By now, most of the smaller creeks and rivers have stopped flowing. The swamps, billabongs and salt pans, which poured thousands of gallons of water each day into the local systems, begin to dry up.

The dynamics of a late dry-season estuarine/river environment is very different from that system during or after the wet-season. Baitfish schools change in size, distribution and species. Prawns will have migrated out to sea many moons ago. Tides and water temperature become more discerning factors as fish choose their own times to hunt.

Water clarity can be strikingly clear or discoloured offering both excellent and poor fishing depending upon the conditions. Sometimes, stagnant backwaters will leach into the main system, or a dropping tide carries out the muddy water from an eroding bank. The river might shed some weed due to changing temperatures or some unknown factor. Pelagic fish (queenies and trevally) might chase bait much further upstream, sending the more desirable species into hibernation.

It is difficult to write an area report that does not include ‘the barra will be chewing their heads off in November’. Around large systems such as the Archer River and adjacent creeks and rivers that flow into Archer Bay, there will be a mass exodus of male barra heading out to meet the larger breeding females.

In the past, cricket score captures of spawning barra were allowed, to the detriment of fish stocks. Thankfully we now have a closed season on barra lasting until late January on the eastern side of the gulf.

For anglers serious about accessing the more remote areas of Cape York, the rewards this time of year may come in the form of brilliant lagoon and billabong fishing up above the tidal reaches of systems like the Archer, Jardine and Wenlock rivers.
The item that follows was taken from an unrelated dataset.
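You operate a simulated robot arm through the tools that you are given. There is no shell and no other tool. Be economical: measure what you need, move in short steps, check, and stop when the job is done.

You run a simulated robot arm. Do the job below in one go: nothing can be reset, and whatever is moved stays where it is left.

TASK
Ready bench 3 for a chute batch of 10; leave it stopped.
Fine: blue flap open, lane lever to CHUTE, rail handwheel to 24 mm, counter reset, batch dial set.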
Saratoga, black bream, archerfish, tarpon, big catfish and barramundi will all grab lures with gusto and the reduced flow and volume of water will make them much easier to target.

Take plenty of drinking water, a big hat and a first aid kit. King brown and tiger snakes tend to get a bit shirty in November when a wandering angler invades their mating ritual. Also, it pays to understand that saltwater crocodiles travel a heck of a long way inland and inhabit some out of the way stretches of water up in Cape York. Either send the dog in first or just don’t get wet unless it’s shallow and very clear!

The lure sitting out on a snag after a slightly misdirected cast is not worth swimming for and your balance is invariably worse than when you were a kid.

Besides those out of the way places, the full range of tropical species can be caught in November. Out wider and on the shallow reef areas adjacent to the coast, species such as fingermark, cod, mangrove jack, blue-bone, stripeys and coral trout will keep the freezer stocked with tasty fillets.